(di Dmitrij Muratov, direttore di “Novaja Gazeta”, insignito del Premio Nobel per la Pace nel 2021)
18 settembre 2022
Aggiornato 05 ottobre 2022 alle 15:26
Memorial Italia presenta qui la traduzione del discorso del premio Nobel per la pace Dmitrij Muratov in occasione dell’udienza relativa al ricorso per il ritiro della licenza al giornale “Novaja Gazeta”. Dopo una battaglia che ormai dura da più di un anno il giornale, fondato nel 1993 con Michail Gorbačev tra gli azionisti principali e con Anna Politkovskaja tra gli autori di punta, era stato costretto a interrompere la pubblicazione della versione cartacea il 28 marzo. Si ringrazia la redazione di “Novaja Gazeta” per l’autorizzazione alla pubblicazione in italiano. Tradotto da Claudia Zonghetti.
Il 15 settembre il tribunale di primo grado della Corte Suprema della Federazione Russa ha deciso di chiudere il sito web di “Novaja Gazeta”. La redazione si oppone categoricamente alla chiusura e presenterà ricorso. Durante l’udienza, il giudice non ha accolto le nostre istanze. Il direttore Dmitrij Muratov ha chiesto la parola. Ecco cosa ha detto al giudice, al rappresentante di Roskomnadzor [l’agenzia federale russa che monitora e vieta l’accesso ai mass media] che ha avviato il procedimento contando in un esito simile, e ai nostri lettori.
Vorrei far presente che nei procedimenti penali si tiene sempre conto della personalità dell’imputato.
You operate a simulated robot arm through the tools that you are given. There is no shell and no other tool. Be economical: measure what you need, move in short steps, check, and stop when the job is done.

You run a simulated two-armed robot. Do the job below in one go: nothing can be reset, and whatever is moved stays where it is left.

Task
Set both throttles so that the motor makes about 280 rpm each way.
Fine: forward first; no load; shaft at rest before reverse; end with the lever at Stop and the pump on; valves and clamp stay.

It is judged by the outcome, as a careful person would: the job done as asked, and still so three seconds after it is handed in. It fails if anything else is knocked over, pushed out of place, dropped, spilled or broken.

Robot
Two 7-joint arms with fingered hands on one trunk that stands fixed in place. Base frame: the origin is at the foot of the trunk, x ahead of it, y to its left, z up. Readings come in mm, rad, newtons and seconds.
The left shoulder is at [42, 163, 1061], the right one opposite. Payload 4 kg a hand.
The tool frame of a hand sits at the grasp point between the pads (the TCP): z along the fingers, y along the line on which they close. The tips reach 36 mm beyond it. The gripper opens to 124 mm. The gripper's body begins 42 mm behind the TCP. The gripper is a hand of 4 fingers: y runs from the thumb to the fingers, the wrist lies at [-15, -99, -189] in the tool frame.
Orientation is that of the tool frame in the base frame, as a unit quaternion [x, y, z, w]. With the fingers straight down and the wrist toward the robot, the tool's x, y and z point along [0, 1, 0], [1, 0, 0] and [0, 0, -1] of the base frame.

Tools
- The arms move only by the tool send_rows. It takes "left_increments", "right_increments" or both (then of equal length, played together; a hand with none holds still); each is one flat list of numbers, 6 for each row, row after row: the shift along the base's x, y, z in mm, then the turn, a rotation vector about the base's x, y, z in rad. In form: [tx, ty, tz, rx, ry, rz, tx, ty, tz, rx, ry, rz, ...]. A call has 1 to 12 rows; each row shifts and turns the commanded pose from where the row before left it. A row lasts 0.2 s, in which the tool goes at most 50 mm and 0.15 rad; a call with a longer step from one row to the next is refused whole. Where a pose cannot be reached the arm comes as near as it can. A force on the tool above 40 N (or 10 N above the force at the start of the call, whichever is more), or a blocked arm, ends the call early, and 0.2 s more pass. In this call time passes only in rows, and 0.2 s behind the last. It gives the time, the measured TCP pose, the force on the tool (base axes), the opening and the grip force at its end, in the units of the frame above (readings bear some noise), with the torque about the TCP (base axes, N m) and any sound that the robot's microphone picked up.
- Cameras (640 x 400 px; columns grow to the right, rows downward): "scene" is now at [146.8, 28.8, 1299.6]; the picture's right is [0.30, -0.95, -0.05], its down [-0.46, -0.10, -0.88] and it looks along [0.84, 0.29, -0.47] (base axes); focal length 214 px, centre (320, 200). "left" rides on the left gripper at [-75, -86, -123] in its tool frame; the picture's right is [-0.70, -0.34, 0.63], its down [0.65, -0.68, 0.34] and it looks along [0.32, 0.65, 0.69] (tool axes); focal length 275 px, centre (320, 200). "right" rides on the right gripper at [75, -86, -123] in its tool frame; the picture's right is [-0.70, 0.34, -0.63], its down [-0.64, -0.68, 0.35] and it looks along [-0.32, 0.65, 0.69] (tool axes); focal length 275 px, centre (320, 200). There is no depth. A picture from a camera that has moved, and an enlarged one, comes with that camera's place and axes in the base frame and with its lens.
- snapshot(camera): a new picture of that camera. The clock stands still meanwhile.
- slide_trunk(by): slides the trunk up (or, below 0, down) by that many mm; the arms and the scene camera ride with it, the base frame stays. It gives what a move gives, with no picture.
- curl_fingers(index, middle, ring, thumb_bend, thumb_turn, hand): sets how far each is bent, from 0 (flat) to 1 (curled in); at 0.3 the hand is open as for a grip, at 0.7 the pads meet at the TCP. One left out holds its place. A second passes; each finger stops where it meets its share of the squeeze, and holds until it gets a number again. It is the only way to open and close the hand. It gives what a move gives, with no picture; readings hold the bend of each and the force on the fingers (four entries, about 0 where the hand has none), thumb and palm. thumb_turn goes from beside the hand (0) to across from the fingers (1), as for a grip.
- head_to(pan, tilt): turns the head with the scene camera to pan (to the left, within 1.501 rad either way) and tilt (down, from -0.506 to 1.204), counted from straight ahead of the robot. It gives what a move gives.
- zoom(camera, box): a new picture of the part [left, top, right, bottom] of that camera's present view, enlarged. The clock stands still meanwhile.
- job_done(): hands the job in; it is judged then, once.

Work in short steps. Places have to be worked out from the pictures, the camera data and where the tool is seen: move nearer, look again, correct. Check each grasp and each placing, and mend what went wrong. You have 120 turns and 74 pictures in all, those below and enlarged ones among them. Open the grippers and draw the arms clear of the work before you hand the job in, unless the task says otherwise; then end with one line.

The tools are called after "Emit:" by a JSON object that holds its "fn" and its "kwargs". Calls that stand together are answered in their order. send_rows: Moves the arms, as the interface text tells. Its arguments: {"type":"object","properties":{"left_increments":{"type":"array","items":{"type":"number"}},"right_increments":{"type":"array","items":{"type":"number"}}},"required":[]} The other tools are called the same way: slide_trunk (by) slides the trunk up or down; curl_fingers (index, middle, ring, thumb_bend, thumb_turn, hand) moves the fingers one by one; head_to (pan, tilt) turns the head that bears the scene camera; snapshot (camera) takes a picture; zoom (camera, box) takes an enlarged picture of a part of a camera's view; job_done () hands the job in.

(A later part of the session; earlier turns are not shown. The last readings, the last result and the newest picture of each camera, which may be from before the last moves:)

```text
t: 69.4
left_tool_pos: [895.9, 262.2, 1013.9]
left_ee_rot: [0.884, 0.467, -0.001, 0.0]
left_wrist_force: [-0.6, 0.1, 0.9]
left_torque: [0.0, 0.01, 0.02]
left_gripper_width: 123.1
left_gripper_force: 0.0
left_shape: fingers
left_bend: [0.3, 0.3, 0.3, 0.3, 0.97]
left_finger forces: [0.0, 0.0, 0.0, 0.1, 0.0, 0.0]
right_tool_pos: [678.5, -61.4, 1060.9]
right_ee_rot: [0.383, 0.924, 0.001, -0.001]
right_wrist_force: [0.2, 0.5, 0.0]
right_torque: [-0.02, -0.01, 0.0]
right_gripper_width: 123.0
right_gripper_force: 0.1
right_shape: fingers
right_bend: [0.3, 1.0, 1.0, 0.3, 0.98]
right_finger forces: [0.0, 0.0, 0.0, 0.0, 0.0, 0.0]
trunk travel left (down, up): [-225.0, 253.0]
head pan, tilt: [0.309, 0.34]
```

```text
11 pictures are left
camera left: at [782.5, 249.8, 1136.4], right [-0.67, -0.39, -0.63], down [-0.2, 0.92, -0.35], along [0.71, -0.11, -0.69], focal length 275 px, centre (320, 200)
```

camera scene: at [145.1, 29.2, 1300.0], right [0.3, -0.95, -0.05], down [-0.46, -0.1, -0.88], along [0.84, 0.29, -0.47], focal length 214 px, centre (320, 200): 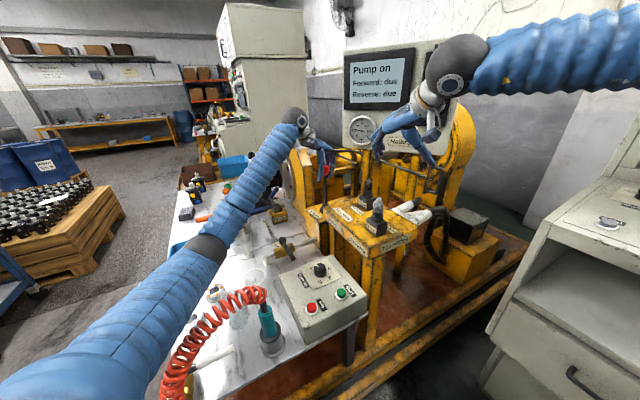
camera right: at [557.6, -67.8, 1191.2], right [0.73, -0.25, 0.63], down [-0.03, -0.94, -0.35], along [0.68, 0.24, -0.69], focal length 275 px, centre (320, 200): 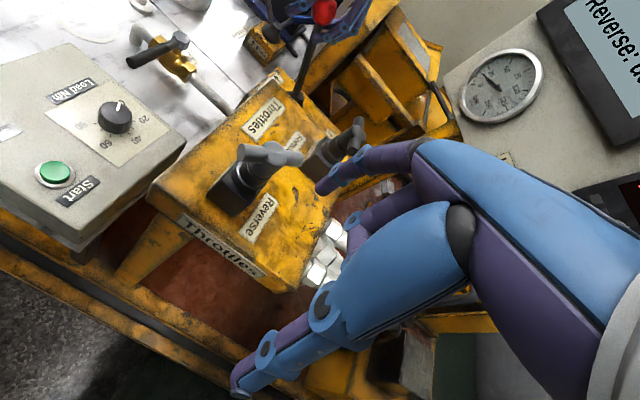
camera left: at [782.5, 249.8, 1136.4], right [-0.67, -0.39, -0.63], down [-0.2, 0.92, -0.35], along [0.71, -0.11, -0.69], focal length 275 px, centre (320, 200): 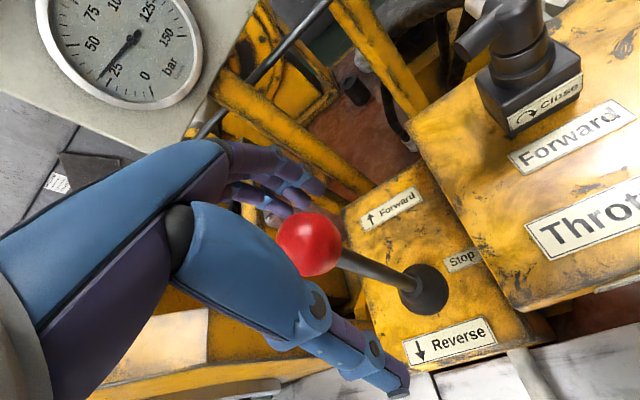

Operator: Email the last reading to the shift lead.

Il nostro caso non afferisce al penale, ma anche un giornale ha la sua identità. E la corte deve tenerne conto.
Quando, per fare un esempio, abbiamo affrontato la questione dei bambini affetti da atrofia muscolare spinale – che hanno bisogno del farmaco più costoso al mondo: l’iniezione necessaria a un paziente costa 2,3 milioni di dollari – abbiamo raccolti il denaro sufficiente a curare cinque bambini. Dopo di che, e grazie a questa nostra impresa, il presidente e il Governo hanno creato la Fondazione “Cerchio del bene” che ora copre le spese per quasi tutte le malattie rare.
Alcuni nostri collaboratori hanno volato nello spazio. Jurii Michailovič Baturin è tornato con la medaglia di Eroe della Federazione Russa. Sei miei colleghi sono stati uccisi mentre facevano il loro lavoro. Jurij Ščekočichin. Anna Politkovskaja. Nastja Baburova. L’avvocato Stas Markelov. Nataša Estemirova. Igor Domnikov. Sono morti per difendere il diritto DI SAPERE. Durante la prima guerra cecena, quando molti dei nostri soldati si trovavano in condizioni disperate, i nostri corrispondenti di guerra – il maggiore Izmailov e Jurij Ščekočichin – hanno portato in salvo 174 persone, liberandole senza bisogno di un mercato degli schiavi, senza bisogno di denaro.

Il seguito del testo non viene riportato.